Opinion
No. 08-CV-1366 (LEK/DRH).
November 5, 2010
FREEBORN PETERS, LLP, Attorney for Plaintiff, Chicago, Illinois.
FREEMAN HOWARD, P.C., Attorney for Defendant and Movants, Hudson, New York.
DAVID S. MICHAELS, ESQ., Attorney for Defendant, Spencertown, New York.
SUZANNE M. ROSE, ESQ., DAVID C. GUSTMAN, ESQ., JEFFREY J. MAYER, ESQ., ANDREW C. NORDAHL, ESQ., TONITA M. HELTON, ESQ., NEAL H. LEVIN, ESQ., PAUL M. FREEMAN, ESQ.

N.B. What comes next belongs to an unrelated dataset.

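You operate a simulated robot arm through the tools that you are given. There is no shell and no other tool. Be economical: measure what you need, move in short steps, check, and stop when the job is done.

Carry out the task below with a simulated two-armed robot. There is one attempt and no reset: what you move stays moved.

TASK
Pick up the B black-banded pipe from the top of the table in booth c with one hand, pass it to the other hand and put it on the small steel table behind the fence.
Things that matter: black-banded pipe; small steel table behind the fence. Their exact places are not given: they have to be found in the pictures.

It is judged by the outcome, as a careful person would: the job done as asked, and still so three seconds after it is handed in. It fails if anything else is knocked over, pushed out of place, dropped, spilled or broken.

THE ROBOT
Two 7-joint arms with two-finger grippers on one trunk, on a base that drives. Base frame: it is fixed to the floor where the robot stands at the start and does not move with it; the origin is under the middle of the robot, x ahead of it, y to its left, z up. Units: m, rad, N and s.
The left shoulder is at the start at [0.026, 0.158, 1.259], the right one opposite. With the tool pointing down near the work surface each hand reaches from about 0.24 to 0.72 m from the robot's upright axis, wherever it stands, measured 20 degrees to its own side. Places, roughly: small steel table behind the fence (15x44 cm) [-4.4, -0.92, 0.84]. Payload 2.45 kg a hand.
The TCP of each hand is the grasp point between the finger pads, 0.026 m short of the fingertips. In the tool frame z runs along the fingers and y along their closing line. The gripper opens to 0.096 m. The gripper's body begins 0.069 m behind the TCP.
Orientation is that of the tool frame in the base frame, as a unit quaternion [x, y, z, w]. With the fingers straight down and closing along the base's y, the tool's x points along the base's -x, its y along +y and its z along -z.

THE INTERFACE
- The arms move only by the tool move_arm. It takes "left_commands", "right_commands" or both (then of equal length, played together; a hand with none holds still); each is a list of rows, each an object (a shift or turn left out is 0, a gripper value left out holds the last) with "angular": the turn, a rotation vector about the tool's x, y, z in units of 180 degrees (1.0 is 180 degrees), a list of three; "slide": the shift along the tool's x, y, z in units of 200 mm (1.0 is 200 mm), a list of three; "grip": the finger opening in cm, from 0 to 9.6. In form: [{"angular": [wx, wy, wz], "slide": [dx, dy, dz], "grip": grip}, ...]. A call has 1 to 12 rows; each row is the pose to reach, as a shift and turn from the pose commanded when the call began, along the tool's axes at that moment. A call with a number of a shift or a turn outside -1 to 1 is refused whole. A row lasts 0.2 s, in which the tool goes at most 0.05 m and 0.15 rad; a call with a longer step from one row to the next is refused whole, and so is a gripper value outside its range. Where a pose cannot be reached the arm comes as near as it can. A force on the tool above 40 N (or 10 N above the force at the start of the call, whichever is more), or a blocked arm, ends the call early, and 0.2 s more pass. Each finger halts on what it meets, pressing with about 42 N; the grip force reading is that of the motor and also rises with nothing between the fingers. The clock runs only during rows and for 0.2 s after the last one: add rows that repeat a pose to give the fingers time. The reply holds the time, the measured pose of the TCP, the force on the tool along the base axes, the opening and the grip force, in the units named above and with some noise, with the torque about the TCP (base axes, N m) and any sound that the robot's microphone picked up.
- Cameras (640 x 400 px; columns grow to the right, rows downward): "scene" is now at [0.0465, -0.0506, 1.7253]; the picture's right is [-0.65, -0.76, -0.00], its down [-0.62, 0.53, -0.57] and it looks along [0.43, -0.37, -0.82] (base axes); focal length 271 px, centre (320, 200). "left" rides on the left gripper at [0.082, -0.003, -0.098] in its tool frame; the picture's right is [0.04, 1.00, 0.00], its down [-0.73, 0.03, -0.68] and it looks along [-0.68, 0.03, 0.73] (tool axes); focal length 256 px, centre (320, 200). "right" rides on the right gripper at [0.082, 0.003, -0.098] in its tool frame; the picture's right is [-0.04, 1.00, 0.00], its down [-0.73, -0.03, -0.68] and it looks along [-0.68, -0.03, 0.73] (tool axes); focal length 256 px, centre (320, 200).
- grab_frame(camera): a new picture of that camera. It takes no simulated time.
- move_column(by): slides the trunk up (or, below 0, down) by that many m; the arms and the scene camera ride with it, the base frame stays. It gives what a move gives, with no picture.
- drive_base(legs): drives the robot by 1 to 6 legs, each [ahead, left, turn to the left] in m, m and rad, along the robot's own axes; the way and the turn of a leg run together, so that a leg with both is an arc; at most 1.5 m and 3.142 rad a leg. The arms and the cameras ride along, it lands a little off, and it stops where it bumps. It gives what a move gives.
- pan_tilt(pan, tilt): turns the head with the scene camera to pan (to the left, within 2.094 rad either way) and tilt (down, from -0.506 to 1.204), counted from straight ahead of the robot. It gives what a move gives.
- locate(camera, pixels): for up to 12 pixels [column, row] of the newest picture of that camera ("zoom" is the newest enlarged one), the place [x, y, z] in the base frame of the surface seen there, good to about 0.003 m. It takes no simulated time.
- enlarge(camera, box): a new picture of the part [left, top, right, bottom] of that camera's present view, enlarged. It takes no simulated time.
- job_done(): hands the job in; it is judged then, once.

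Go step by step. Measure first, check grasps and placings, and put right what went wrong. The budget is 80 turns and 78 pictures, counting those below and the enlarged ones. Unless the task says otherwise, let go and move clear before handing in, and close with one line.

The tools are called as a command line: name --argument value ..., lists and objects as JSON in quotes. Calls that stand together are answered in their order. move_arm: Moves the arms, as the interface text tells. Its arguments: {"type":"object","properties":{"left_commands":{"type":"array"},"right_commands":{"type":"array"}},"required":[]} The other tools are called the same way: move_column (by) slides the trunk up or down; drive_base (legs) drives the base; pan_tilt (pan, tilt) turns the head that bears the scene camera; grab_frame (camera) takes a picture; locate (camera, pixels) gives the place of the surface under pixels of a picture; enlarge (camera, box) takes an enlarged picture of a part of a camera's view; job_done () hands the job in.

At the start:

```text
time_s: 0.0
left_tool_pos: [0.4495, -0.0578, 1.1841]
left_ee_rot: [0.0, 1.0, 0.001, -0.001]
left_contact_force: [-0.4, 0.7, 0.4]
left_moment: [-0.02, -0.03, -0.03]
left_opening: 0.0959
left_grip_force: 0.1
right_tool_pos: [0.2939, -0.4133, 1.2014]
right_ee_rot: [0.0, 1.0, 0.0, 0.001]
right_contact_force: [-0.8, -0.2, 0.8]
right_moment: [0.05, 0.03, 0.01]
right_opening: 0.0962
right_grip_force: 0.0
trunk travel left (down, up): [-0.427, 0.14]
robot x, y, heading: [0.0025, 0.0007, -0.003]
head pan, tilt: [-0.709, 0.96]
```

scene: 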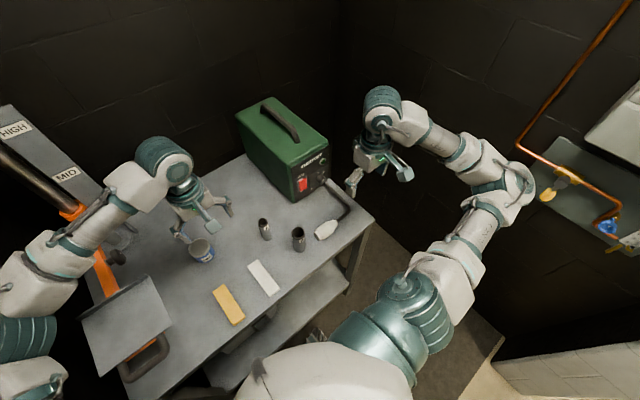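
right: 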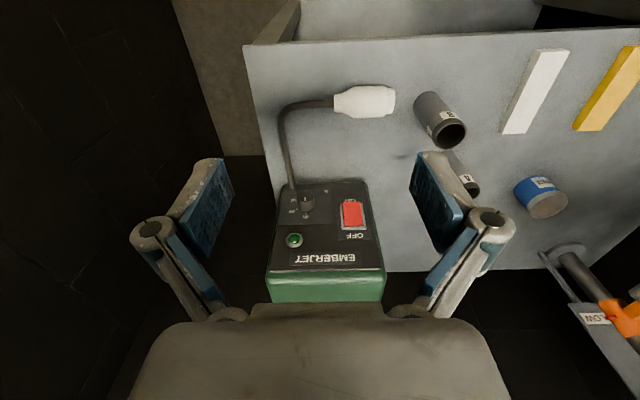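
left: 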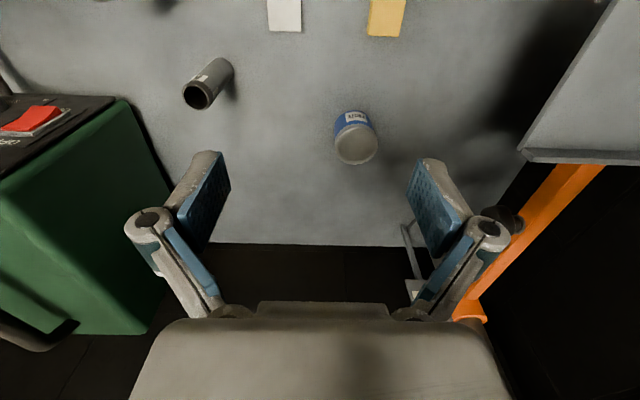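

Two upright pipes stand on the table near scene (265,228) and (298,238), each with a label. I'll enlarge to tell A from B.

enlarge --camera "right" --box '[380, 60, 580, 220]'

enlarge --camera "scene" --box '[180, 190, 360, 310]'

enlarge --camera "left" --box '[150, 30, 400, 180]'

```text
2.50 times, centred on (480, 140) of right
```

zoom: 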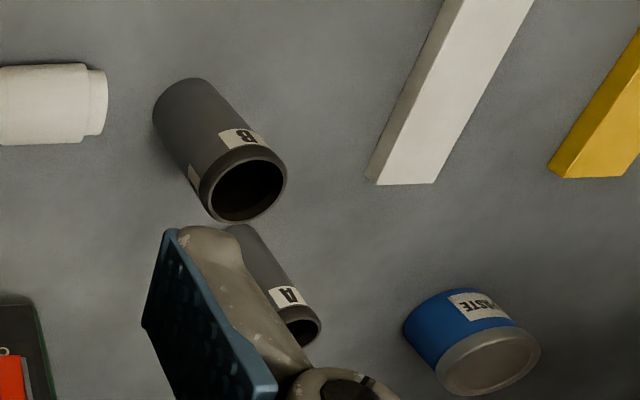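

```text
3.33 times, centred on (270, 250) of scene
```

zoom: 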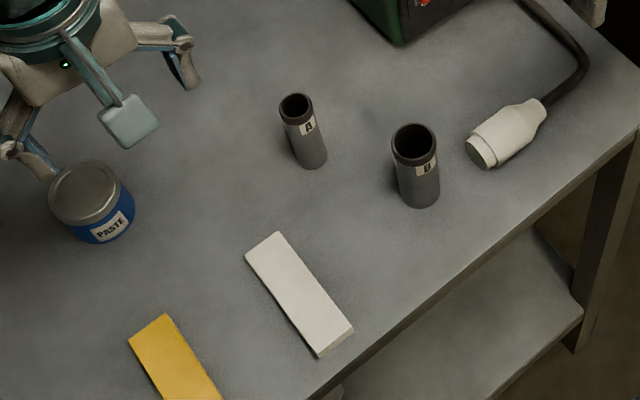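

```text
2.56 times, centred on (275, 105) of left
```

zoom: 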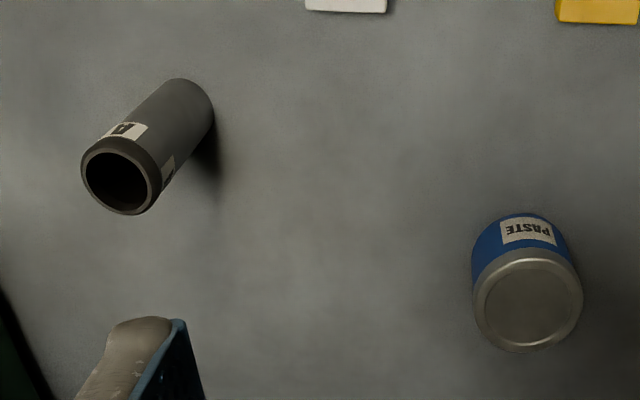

MEMORANDUM-DECISION AND ORDER
Presently pending is the motion of defendant Advanced Recycling Technology, Inc. ("ART") and non-parties Artnxt Global Trading Group ("AGTG"), SLC Corporate Services, Inc. ("SLC"), Advanced Catalytic Recycling ("ACR"), and Thomas Delia ("Delia") pursuant to Fed.R.Civ.P. 45 to quash subpoenas issued to them by plaintiff Xstrata Canada Corporation ("Xstrata") and for costs, disbursements, and attorney's fees in connection therewith. Dkt. No. 40. Xstrata opposes the motion. Dkt. No. 43. For the reasons which follow, the motion is granted in part and denied in part.
I. Background
Xstrata is a Canadian corporation principally located in Toronto, Ontario which mines and, inter alia, refines various metals. Compl. (Dkt. No. 1) at ¶ 2. ART is a New York corporation principally located in Hudson, New York which recycles industrial waste and by-products. Id. at ¶ 3. On November 7, 2006, Xstrata contracted to purchase from ART a quantity of slag believed to contain gold, silver, copper, and other metals. Id. at ¶ 6. On December 23, 2008, Xstrata commenced this action alleging that ART breached the contract and misrepresented the quantity of metals contained in the slag and sought damages totaling $1.5 million. Compl. On January 12, 2010, ART advised that it would not be defending this action, Xstrata moved for a default judgment, the motion was granted, and a judgment against ART in favor of Xstrata for $1.5 million was entered on April 19, 2010. Dkt. entry dated 1/12/10; Dkt. Nos. 32, 34, 35.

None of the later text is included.